── Available data

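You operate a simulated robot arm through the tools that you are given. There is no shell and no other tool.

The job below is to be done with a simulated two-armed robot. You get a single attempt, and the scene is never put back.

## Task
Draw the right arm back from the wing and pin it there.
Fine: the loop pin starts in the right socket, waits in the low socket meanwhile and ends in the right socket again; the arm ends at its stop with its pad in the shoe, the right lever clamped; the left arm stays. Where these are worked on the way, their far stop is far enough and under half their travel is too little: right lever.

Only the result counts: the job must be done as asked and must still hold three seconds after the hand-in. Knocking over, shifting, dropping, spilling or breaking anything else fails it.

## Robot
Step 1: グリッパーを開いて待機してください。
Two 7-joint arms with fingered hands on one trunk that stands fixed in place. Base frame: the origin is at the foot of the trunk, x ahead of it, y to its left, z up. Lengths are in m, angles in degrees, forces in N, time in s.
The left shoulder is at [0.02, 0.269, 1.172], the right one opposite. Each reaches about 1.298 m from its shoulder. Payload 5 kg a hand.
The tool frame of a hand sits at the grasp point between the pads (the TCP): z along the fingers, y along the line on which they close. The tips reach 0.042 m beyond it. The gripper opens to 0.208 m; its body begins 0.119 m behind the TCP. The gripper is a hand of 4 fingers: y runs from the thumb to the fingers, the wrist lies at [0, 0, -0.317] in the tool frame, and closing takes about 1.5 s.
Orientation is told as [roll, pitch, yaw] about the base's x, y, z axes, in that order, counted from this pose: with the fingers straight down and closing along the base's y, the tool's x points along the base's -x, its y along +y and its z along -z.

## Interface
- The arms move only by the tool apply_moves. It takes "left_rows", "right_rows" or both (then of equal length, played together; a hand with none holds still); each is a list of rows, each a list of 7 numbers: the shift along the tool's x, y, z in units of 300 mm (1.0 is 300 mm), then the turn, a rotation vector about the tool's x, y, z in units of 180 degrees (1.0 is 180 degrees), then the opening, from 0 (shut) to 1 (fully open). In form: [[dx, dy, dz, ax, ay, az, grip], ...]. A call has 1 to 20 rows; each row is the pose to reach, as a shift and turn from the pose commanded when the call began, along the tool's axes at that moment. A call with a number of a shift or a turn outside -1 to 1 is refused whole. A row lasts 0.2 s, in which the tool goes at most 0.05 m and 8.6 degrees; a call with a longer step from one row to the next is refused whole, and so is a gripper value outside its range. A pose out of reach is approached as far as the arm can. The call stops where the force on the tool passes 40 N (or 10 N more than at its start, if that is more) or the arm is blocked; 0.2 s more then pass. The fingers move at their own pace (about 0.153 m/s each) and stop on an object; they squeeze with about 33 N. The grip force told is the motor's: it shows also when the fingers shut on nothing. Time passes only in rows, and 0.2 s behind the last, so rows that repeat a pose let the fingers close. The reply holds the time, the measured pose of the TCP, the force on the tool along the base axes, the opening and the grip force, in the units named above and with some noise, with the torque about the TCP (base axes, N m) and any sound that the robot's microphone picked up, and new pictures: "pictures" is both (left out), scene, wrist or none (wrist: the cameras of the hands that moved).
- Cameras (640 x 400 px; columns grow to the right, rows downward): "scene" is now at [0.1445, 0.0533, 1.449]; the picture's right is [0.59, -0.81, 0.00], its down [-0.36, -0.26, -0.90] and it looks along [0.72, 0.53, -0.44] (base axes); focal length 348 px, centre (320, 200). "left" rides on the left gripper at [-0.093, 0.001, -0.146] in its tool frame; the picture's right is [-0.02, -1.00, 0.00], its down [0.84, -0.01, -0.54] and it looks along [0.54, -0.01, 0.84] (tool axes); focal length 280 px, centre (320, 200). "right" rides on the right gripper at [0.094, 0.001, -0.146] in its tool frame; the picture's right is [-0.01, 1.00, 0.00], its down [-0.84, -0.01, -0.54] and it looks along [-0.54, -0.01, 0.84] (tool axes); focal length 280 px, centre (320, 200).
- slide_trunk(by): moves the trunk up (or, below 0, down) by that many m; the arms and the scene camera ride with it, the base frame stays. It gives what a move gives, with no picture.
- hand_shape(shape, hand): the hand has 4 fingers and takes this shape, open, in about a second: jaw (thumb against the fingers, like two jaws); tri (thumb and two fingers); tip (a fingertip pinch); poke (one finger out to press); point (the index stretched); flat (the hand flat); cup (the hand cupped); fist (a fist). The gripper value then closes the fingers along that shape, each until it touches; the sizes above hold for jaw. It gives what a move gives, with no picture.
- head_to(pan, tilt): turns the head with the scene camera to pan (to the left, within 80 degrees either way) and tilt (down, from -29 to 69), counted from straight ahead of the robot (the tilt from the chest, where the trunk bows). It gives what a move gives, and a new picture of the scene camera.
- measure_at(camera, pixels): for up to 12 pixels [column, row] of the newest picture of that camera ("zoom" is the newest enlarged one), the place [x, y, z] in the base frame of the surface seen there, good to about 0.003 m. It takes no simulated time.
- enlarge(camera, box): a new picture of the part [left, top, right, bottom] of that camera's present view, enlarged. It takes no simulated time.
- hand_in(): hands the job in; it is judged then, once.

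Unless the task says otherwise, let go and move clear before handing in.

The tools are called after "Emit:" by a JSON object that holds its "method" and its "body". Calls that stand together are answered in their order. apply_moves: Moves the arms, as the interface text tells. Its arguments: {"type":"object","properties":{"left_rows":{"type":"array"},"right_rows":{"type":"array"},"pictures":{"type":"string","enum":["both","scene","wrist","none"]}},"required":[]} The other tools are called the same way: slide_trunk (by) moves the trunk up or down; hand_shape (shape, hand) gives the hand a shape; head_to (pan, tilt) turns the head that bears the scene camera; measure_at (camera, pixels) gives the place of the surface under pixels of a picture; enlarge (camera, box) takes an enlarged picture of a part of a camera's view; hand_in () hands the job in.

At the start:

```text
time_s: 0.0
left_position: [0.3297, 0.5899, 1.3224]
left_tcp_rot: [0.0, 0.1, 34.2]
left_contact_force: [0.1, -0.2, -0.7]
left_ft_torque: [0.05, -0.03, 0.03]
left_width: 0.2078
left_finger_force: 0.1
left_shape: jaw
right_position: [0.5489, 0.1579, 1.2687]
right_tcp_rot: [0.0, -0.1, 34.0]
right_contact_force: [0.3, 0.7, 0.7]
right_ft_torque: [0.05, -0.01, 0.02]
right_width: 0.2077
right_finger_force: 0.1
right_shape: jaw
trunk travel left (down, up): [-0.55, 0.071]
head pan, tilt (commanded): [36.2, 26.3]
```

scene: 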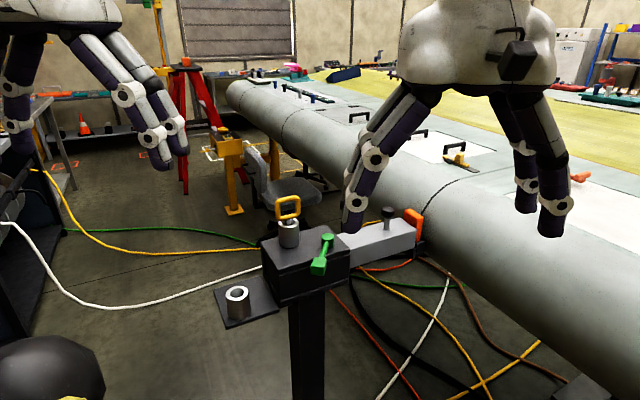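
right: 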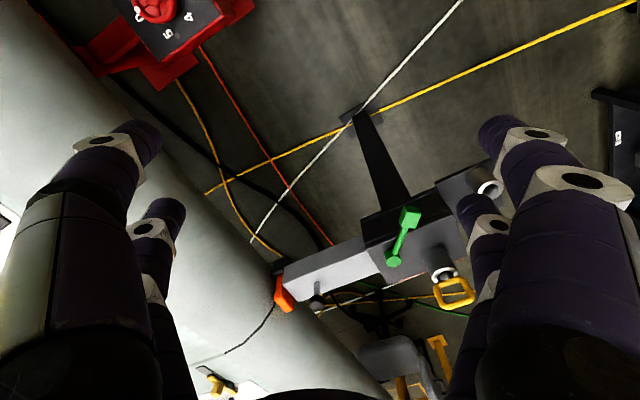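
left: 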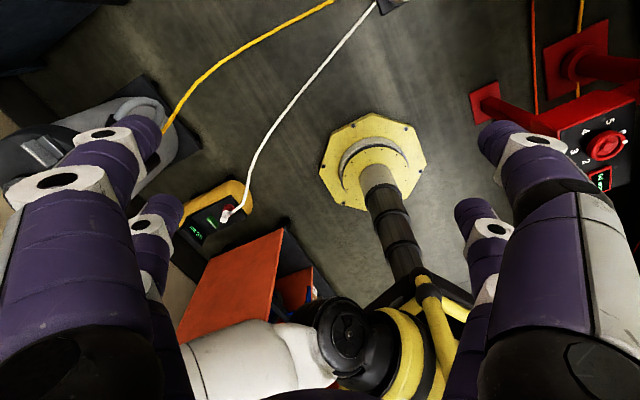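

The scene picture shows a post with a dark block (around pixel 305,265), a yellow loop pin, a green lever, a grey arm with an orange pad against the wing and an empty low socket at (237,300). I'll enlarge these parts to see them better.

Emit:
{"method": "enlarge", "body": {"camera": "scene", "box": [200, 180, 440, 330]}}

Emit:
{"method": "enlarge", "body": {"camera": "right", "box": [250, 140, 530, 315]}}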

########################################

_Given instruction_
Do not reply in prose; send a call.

────

_Given instruction_
Gather all lines with the string "done" from the data.

_Final answer_
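The job below is to be done with a simulated two-armed robot. You get a single attempt, and the scene is never put back.
Only the result counts: the job must be done as asked and must still hold three seconds after the hand-in. Knocking over, shifting, dropping, spilling or breaking anything else fails it.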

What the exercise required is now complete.